### YOUR INSTRUCTIONS
Determine the number of lines in these entries that hold the word "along". Give the number and nothing more.
Begin INPUT FOR THIS TASK
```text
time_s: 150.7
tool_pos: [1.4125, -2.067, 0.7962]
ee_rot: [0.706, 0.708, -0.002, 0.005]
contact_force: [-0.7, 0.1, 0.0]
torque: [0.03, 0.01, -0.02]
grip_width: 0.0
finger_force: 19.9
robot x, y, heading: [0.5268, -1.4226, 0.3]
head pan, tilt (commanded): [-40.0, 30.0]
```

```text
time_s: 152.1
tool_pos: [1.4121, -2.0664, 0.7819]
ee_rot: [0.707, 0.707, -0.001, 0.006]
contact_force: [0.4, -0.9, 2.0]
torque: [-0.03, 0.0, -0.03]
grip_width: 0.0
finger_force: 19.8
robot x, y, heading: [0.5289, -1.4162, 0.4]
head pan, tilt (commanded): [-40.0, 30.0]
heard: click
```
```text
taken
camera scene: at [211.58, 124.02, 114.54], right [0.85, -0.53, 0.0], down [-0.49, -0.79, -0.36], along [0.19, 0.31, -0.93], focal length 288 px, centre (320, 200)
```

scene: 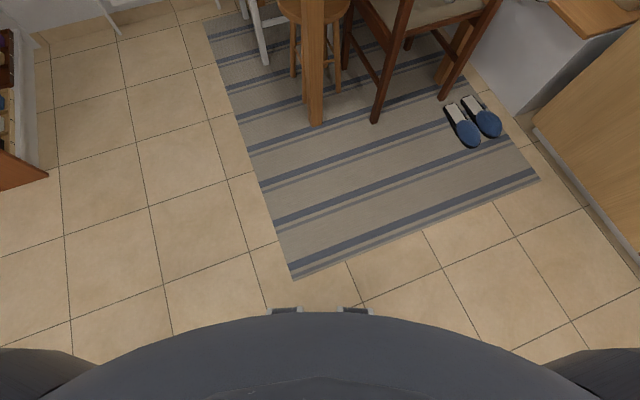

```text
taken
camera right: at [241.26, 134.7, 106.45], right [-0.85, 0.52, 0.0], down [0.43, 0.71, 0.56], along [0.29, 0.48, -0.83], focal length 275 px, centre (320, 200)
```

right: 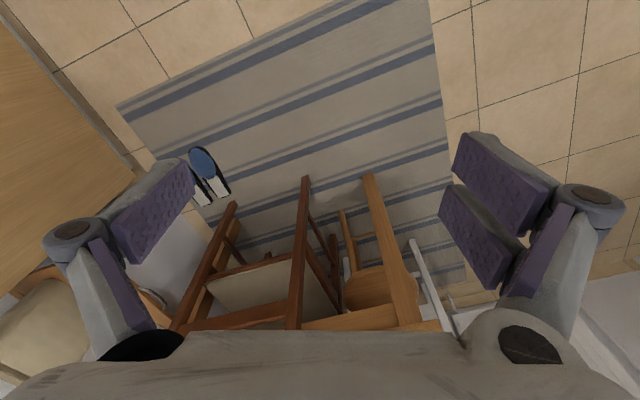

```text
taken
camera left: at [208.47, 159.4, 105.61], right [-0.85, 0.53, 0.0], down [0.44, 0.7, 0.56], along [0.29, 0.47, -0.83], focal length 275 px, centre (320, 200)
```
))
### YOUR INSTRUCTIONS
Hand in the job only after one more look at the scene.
End INPUT FOR THIS TASK
### SOLUTION TO THE EXERCISE
3